Unemployment rate falls in April, but youth still heavily impacted by curbs

Excluding those on PUP, unemployment rate stood at 5.8%, up 1.1% from previous year

“Latest unemployment statistics continue to reflect the devastating impact of the pandemic on the economy,” says the  Grant Thornton chief economist. Photograph: iStock

“Latest unemployment statistics continue to reflect the devastating impact of the pandemic on the economy,” says the Grant Thornton chief economist. Photograph: iStock

 

Ireland’s Covid-adjusted unemployment rate stood at 22.4 per cent in April, down slightly on the previous month.
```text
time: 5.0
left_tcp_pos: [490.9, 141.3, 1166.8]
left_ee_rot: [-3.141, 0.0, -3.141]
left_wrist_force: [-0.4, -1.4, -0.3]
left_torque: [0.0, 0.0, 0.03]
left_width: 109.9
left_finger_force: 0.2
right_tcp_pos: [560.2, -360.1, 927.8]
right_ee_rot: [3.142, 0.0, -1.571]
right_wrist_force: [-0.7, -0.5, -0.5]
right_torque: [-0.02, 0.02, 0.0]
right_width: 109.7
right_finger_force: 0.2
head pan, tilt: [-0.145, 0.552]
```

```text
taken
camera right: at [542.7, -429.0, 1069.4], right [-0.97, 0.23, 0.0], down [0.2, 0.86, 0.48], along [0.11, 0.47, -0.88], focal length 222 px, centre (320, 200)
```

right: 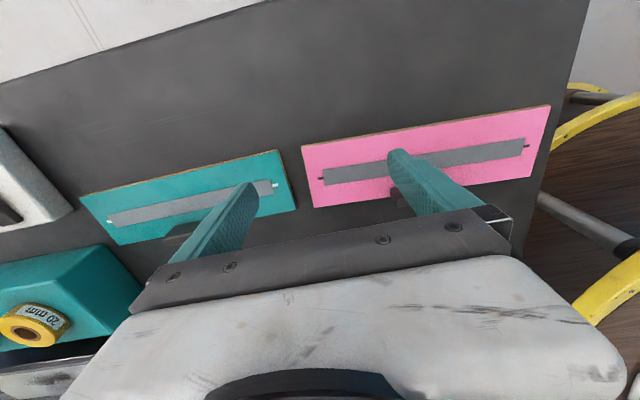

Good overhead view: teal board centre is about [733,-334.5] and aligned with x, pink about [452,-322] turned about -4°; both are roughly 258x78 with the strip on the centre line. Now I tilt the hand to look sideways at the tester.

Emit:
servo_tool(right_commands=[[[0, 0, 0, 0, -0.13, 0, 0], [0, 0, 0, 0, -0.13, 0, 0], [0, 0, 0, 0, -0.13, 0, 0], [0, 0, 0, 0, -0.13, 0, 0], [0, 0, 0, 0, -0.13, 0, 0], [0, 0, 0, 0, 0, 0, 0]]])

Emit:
The latest figures from the Central Statistic Office includes those claiming the Pandemic Unemployment Payment (PUP).

That adjusted unemployment figure has declined in recent weeks as coronavirus restrictions have been eased and the economy has begun to gradually reopen. In March the overall unemployment rate was 23.8 per cent, and a year earlier the rate was 30.5 per cent.

However, younger age groups have been significantly impacted by the economic shock. The Covid-19 Adjusted Measure of Unemployment – which includes those on the PUP – stood at 61.8 per cent for those aged 15 to 24 years, with almost 132,000 potentially unemployed.
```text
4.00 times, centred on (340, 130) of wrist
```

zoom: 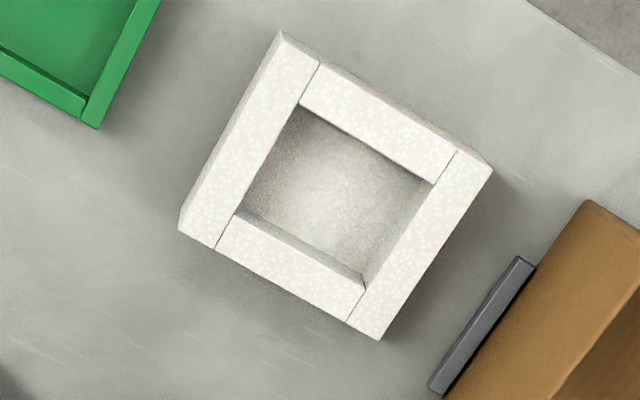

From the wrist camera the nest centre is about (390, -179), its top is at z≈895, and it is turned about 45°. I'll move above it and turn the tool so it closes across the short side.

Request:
For the age group 25 to 74 years, the rate was 18.4 per cent, with an upper rate of 383,202 unemployed.

Excluding those on the PUP, Ireland’s unemployment rate stood at 5.8 per cent in April, up 1.1 per cent from the previous year. April’s seasonally adjusted rate was in line with with March’s figures, with 134,700 unemployed.

“These latest unemployment statistics continue to reflect the devastating impact of the pandemic on the economy. While the prospects for recovery remain tied to how successfully the vaccine rollout can be implemented, there is a greater sense of hope that the economic engines can restart in earnest over the weeks ahead,” said Andrew Webb, chief economist at Grant Thornton Ireland.

“Watching the extent to which the various pandemic-supported jobs come back on stream will be a major focus of attention over the summer. The hope is that the underlying unemployment rate, which is now 5.8 per cent, doesn’t begin to accelerate.”